The Double Edged Sword
So, as many know, almost eveywhere you go there is a double edged sword. You know the things where something is bad and then something good happens, but it can still cause something bad! Yea, you know what I am talking about. The fun things! HEHE! NOT!
Well, like many have read in my most recent posts that there has been a fire near us. Well, we had wanted rain, but when you get thunderstorms, you not only get rain and thunder, you get the dreaded lightening. Yes, lightening in this situation is the double edged sword! So the lightening can in turn hit and start a fire, the VERY thing we are fighting! Interesting huh? Yea, I do not like lightening as it is, due to a BAD experience when I was in middle school! It had touched down VERY near our house once while I was looking out the window! SCARED THE CRAP OUT OF ME!

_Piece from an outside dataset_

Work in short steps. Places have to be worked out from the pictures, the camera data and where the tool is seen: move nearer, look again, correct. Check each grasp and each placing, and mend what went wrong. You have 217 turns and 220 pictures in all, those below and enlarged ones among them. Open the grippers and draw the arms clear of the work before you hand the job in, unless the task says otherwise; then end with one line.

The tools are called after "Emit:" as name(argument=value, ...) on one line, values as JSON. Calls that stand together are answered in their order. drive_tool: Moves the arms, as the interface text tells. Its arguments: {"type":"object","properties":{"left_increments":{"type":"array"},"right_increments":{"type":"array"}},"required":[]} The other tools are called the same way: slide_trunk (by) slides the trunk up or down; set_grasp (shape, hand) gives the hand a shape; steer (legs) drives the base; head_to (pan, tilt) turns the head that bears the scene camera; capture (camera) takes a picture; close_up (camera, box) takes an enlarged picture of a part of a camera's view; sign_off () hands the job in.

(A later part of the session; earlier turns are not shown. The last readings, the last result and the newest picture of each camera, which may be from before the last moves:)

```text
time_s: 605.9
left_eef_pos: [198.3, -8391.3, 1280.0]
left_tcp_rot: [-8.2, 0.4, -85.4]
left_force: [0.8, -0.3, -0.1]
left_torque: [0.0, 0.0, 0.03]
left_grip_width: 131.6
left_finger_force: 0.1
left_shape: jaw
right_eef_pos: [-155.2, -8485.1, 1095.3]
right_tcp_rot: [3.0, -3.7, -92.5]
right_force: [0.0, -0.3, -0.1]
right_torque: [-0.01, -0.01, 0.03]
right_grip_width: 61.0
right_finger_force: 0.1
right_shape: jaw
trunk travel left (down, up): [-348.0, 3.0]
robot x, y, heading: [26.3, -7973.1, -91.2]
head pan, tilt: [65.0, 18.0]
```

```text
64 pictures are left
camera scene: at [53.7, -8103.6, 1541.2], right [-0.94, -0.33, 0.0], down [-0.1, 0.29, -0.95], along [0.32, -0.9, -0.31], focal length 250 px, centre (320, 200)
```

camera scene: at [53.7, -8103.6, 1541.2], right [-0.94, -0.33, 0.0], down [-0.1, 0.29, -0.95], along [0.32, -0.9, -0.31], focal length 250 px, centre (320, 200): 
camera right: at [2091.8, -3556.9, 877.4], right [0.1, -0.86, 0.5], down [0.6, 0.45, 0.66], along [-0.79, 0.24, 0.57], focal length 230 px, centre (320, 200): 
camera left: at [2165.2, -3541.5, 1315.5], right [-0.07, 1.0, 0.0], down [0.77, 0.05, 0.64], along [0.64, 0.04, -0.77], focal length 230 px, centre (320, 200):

As I said, I have many in my life, which is not a good thing. How about bi-polar/insomnia/depression. Yes, that could be a deadly combination if I let it! I do owe a lot to my mom, siblings, grandma, my bf, other family members, friends, and of course my AWESOME guinea pigs! Who have saved me a time or two! Like after my surgery! I couldn’t hold them, due to the incisions, and hadn’t held them in over a week! I was depressed, as they are my therapy animals. I was adament that I did not want my bf washing my incisions with saline solution. I cried and pretty much threw a tantrum. For a few reasons, one being my depression was kicking in and I was scared beyond belief because I could have died due to a burst gall bladder, but thanks to my bf making me go in, we got it in time. Well, anywho, during this depression fit, he brought out Kitten. One of our adorable little girls! She is awesome!
Now, he only brought out one because a) she was the easiest to catch at the time, b) he didn’t want to bring both out in fear that it may depress me more! Well, he set her next to my head as he cleaned my incisions, and voila, depression gone! These girls are awesome! they have helped me through a LOT!!!
Well, you may be wondering, that now I am just ranting and gone off subject. Not really, I just wanted to tell you a little bit why certain people and animals are important to me and to also explain my depression. Well, I get insomnia so bad that I may not sleep for a few days at a time. A small cat nap where I am not really sleeping maybe, but that is it. So, usually the biggest reason why I get insomnia is because of my biggest problem. Bi-Polar!!! Darn thing won’t leave me be. Some doctors say I have it, others say I don’t! I believe I do, because of the mania episodes I go through. I will go into that further some other time. Well, the mania episodes cause me to think so many thoughts and so fast that I can’t sit still. I am hyper as one might say, but sometimes it is a hyper that is just so annoying and I want to shoot myself in the head. Other times, it is quite productive, but on those productive nights, here it is, the double edged sword, I procrastinate!!! Yea, I know! See as of now, I have written two posts, played a few games on Facebook, talked to a few new friends, took a shower, and listened to music and watched a few shows. Productive? Nope, because I could have been working on my tribute slideshow for the fire victims, did my homework, but nope, I procrastinated!
Double edged swords are a funny thing! I am telling you, they always make me wonder. Heck, during this time I could have even put more recipes up, or even did research for my anti-bullying “class” that I want to get into the schools! Maybe, it is because my brain is exhausted and can’t think on more than a certain thing at a time. I do not know. Oh well.
Life has a funny way of dealing things to people!
Well, I better get off here and try to get some work done. The piggies say Hi!
Blessed be and I hope everyone has a wonderful night and is able to get some sleep!